Concernant l'axe Est-Ouest, l'objet architectural est trop provoquant visuellement pour ne pas casser la perspective unifiée des bâtiments du port le long de la rive droite, réhabilités sur de nouvelles activités ayant redonné un souffle de vie dynamique à ces lieux, que l'on a connu tristes, désolés, il y a quelques décennies. En architecture, il faut de l'audace, mais elle ne doit pas effrayer les visiteurs ou usagers.

Les panoramas ont été créés à une époque où débutait seulement le cinéma et où il n'y avait pas la télévision dans chaque foyer. Maintenant, quand on voit une image sur un écran, on attend la suite (la foule qui bouge, les animaux marins qui nagent dans les profondeurs, le véhicule qui progresse et fait voir d'autres lieux, etc.).

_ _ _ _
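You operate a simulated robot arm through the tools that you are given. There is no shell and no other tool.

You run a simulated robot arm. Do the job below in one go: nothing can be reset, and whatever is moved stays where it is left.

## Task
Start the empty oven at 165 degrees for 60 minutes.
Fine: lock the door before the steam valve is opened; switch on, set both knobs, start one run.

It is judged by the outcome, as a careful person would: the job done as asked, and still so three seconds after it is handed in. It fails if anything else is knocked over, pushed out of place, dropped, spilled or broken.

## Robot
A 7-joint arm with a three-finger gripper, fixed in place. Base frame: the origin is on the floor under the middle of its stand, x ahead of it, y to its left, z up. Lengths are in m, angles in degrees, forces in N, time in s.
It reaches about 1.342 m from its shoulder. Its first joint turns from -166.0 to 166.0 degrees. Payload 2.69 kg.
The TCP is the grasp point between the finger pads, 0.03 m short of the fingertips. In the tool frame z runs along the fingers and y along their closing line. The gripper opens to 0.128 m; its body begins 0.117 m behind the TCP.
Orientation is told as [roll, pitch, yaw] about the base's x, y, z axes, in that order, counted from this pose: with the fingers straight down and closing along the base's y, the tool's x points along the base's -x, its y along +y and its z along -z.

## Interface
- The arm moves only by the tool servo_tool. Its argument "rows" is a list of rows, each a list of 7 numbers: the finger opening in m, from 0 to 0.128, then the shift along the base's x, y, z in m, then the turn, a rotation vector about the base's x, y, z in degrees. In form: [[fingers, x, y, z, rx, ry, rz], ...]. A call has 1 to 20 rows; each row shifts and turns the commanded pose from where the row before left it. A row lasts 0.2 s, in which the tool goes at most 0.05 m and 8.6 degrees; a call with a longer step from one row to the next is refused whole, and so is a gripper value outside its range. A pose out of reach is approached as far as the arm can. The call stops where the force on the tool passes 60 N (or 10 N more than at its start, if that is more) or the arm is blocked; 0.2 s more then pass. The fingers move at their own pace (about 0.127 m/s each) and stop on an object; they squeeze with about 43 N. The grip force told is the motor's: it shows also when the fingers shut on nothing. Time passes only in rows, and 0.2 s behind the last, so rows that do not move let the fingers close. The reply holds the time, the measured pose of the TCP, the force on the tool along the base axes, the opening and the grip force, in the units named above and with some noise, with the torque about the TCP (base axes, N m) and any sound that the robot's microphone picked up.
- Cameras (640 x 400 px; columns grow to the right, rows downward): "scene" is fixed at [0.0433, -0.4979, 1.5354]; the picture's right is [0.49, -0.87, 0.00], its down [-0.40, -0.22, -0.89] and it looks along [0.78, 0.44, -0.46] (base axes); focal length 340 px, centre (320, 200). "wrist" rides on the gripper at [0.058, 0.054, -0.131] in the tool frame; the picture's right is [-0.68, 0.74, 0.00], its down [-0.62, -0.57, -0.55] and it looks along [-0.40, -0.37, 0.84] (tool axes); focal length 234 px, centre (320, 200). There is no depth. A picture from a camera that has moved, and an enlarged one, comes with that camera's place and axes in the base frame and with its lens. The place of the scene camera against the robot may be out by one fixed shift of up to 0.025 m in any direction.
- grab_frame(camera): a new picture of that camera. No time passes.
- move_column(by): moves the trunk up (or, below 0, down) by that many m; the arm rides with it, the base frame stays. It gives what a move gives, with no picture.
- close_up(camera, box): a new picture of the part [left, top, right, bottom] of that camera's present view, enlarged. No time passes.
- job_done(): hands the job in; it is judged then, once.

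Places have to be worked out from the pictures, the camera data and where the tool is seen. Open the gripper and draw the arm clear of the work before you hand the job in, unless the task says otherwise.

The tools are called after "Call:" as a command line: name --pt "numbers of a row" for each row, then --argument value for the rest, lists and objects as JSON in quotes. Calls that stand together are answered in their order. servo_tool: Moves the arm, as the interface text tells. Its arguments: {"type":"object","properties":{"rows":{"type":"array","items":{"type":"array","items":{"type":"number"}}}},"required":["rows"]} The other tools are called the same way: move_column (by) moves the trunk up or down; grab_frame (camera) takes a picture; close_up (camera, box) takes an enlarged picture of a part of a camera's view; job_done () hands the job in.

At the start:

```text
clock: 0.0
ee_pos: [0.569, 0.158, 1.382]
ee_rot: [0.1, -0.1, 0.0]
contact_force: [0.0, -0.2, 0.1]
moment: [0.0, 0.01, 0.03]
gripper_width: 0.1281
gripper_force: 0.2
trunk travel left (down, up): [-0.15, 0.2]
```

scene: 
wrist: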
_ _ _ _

Enfin, troisième défaut, ce sont les sommes d'argent public investies à une époque où on nous dit que l'argent se fait rare, pour faire fonctionner ce gros « machin ». Cela tourne presque à l'indécence. Lors de sa création en 2014, il était prévu huit millions d'euros annuels, non compensés par le nombre de visiteurs (150 000 escomptés, 120 000 environ en prenant une moyenne sur toutes ces années). Selon les dernières estimations, le panorama a coûté en tout seize millions d'euros aux collectivités. Alors que c'est un parcours de galériens pour trouver des fonds pour restaurer en urgence notre patrimoine Rouennais ! L'originalité, bienfaitrice de nouveautés, ne s'accompagne pas toujours d'une sagesse concernant la distribution des deniers publics. Voilà quelques pensées personnelles sur cette aventure de la rotonde Asisi. Je précise que je ne suis pas un ennemi de l'architecture contemporaine.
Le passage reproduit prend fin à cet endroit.